Is thus legal routing? If not how could I make it legal? Thanks!
Thank you for your awesome information. I wanted to see if you got the same results i did (just to confirm I understand it!) So here is the itinerary:
IAH TO BOM
BOM TO MLE
BOM TO IAH
I figured we would just take a cheap flight from MLE back to BOM to save the points? It’s coming up with 127.5K miles per ticket. Does that sound right?
I just got a rewards ticket from Toronto to china and back. My trip home has a 4 hr layover in Paris. Can I call the airline and see if they can extend my layover for 24 hrs and return the next day? Will they count that as a stopover?
I have a roundtrip ticket from San Diego to Rome. The returning connection from Chicago to San Diego includes a 6+ hour layover at ORD. Tried to cancel that leg and find more convenient flight on other carrier from ORD to LAX. UA wanted to charge me 35,000 miles to cancel this leg. Funny, that not using their service costs miles.
If I simply no-show for that flight, can they charge me mileage penalty?

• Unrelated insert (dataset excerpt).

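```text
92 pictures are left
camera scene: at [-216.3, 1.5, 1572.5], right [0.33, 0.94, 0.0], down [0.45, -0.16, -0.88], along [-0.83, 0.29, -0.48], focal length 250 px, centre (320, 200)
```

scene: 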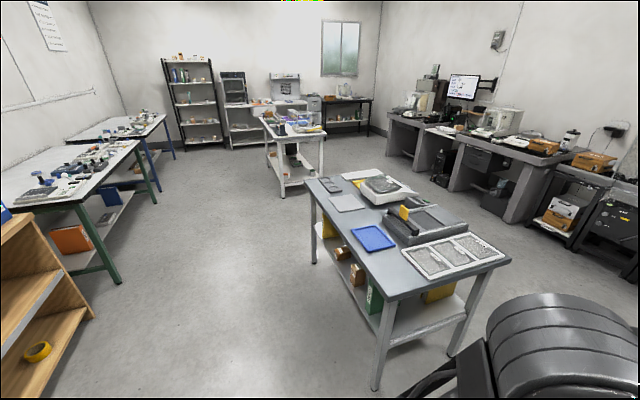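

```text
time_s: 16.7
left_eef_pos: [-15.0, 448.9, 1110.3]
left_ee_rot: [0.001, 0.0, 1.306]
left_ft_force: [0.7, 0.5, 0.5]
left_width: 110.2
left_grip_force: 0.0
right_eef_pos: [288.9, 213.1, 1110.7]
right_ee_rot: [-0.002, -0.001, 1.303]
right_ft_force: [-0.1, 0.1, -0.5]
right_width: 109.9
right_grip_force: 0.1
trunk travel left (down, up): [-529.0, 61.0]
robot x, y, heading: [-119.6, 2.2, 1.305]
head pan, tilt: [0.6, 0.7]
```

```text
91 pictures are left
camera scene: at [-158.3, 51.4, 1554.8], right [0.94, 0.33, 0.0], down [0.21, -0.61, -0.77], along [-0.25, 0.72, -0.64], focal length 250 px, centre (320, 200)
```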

Thanks for this site info. CHEERS.
Hi– I am trying to book a saver award ticket for travel within south america. The saver award should be 20,000 miles roundtrip for southern south american, based on United’s award chart. Has anyone had success booking open jaw and stopovers on the inter-south america ticket? I am trying to book CTG–>MDE; MDE–>LIM; LIM–>CUZ or LIM–>IQT. When I search for each of these one legs individually, I get saver awards for 10K, so I could combine two of the one way awards for 20K total. However, I am trying to use United’s open jaw and stopover rules to get all three for 20K. But when I plug them into the search engine, my search says it doesn’t yield any results. If I call, will the representative be able to book this ticket for me for 20K?